I suppose this plot point might feel shoehorned in, especially inside an episode that’s otherwise so full of “awww.” But I think it works because the show’s political preoccupations are so well established, and because it manages to put everything in the context of Mateo’s anxiety without coming off like a very special episode of Full House. I’d be surprised if the series ever gets more direct than this, though: Its political sincerity has always been the exception, with winking hashtags and narratorial commentary being more the rule. I don’t think I’d want it to go any further. This, though, I was very happy to see.
Anyhow, Chuck is Jerky Pants, and he’s in a car with Petra — and a gun! To be continued!
From Our Narrator, With Love
• Lots of great Narrator stuff this week, but one of my favorite things is the way the series has figured out how to depict the grosser sides of parenthood frankly and sincerely, while still acknowledging that they’re gross. Example: Mateo requesting that somebody “wipe” him. Narrator: “PASS.” Meanwhile, Timmy, who eschews wiping? “A dick!”
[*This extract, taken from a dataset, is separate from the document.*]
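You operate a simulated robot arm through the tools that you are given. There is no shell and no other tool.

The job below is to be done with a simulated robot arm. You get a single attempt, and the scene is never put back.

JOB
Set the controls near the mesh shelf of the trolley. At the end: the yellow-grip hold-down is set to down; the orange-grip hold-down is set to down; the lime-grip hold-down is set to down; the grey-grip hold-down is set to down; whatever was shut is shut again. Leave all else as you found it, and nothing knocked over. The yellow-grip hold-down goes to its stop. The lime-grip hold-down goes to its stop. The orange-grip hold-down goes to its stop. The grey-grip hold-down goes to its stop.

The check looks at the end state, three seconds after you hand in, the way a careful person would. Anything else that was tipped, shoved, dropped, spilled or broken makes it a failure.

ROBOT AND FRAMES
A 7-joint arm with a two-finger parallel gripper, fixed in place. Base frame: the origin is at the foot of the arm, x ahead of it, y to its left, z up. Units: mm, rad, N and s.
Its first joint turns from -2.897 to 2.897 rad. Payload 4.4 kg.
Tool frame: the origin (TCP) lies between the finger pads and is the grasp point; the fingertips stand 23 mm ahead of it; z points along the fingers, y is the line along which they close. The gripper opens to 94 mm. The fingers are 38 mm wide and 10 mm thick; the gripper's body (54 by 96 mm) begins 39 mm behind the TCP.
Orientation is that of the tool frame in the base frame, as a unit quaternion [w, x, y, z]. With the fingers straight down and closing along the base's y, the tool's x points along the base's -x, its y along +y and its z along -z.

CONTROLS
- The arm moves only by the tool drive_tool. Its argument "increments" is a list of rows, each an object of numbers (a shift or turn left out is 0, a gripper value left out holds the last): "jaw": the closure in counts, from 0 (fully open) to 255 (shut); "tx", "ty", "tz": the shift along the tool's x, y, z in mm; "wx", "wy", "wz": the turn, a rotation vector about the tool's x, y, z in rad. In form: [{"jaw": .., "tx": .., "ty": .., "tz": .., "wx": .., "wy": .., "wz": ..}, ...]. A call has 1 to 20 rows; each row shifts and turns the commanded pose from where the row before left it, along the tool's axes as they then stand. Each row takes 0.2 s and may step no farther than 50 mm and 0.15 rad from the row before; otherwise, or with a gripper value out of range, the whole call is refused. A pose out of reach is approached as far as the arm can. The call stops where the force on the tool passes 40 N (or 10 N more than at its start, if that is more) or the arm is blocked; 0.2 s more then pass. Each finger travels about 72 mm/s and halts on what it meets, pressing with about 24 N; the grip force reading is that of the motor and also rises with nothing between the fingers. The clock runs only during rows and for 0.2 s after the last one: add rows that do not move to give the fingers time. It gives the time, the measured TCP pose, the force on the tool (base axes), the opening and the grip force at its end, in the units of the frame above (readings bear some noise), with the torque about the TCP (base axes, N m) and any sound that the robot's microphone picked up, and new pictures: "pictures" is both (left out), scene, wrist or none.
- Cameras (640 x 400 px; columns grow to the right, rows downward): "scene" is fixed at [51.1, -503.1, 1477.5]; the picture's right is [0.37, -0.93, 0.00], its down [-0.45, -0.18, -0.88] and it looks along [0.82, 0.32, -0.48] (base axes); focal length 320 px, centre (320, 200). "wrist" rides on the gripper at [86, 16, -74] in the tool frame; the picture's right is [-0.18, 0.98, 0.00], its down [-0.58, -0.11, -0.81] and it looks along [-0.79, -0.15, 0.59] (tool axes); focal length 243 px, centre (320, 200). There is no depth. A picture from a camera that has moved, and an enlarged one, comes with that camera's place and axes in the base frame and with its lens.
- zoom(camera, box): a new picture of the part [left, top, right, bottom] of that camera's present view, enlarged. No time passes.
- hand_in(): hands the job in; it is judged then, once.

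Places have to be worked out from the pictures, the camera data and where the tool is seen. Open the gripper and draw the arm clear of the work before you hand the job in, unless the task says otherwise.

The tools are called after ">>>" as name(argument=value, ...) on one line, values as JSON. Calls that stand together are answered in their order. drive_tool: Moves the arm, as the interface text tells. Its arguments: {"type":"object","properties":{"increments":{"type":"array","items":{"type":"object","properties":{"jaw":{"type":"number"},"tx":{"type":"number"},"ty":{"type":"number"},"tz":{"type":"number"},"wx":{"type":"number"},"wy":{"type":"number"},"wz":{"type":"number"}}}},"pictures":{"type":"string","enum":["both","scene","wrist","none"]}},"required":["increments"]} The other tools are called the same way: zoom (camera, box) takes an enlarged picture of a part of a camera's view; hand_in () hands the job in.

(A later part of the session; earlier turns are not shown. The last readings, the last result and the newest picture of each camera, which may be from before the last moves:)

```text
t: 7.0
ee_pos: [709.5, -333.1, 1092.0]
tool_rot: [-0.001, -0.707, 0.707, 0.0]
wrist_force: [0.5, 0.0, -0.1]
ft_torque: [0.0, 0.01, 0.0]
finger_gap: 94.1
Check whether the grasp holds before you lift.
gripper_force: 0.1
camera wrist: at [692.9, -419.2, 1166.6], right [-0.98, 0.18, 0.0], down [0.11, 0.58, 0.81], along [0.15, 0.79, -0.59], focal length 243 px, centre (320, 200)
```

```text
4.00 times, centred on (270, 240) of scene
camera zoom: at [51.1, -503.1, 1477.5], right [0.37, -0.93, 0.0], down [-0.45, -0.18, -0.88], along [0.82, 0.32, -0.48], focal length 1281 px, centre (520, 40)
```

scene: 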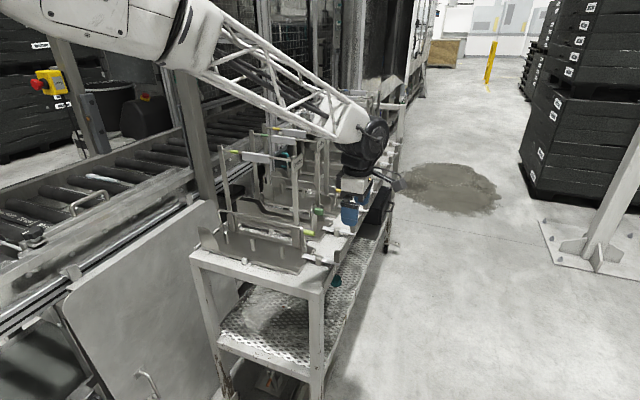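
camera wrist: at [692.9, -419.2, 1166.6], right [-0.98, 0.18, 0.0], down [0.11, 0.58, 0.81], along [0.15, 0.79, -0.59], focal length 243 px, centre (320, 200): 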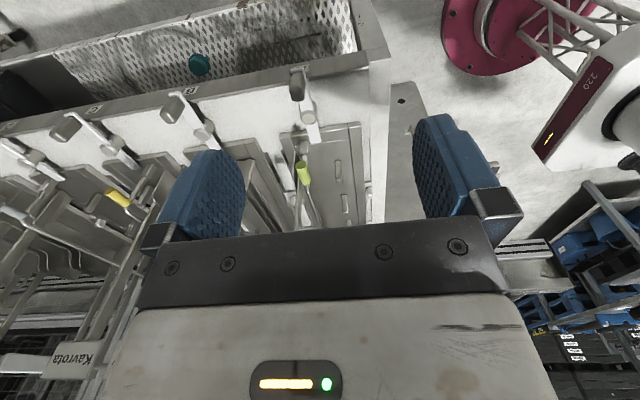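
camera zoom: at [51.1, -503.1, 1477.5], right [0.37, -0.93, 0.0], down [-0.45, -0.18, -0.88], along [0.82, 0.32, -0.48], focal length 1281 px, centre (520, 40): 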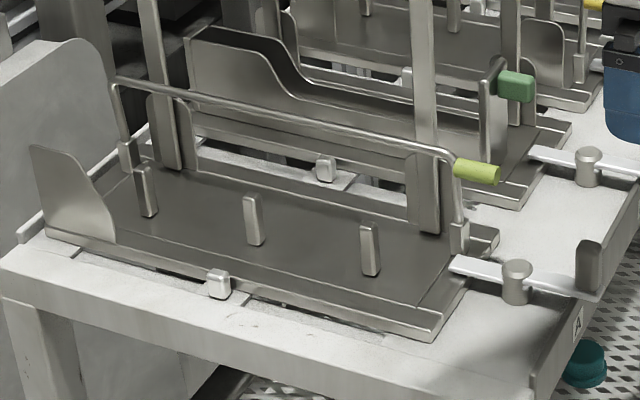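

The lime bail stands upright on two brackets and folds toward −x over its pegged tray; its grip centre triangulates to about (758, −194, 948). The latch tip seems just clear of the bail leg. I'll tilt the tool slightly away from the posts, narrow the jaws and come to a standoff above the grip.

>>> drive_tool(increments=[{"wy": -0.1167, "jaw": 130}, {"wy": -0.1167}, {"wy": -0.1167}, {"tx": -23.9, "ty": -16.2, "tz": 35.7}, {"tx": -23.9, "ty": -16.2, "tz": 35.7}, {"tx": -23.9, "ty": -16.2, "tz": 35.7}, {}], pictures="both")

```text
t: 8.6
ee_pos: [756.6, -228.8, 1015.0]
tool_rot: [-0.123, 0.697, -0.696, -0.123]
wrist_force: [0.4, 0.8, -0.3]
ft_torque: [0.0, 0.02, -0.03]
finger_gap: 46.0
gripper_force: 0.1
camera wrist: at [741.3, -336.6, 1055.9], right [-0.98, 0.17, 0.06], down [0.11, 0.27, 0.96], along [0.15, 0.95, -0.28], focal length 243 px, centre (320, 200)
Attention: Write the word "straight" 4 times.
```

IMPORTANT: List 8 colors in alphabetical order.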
• Also, our Narrator’s continuing love for Rogelio will never grow old. “Wiping your nose is never cute,” he tells us, before we cut to an image of Rogelio doing exactly that. “Perhaps I spoke too soon,” he says.
• Jane tells Xiomara and Rogelio about the awkwardness with Lina. “Yeah, Oprah and Gayle went through something like this,” he reassures her.
• The proposal scene is the big Rogelio set piece, and it is a doozy. But one of the lead-up scenes, in which Xo talks about her fear that their history will just repeat itself and Rogelio reassures her, is also just incredibly sweet. “We can slow down if that’s what you want,” he tells her, “but for my part, we’re not moving fast enough.” Aww indeed.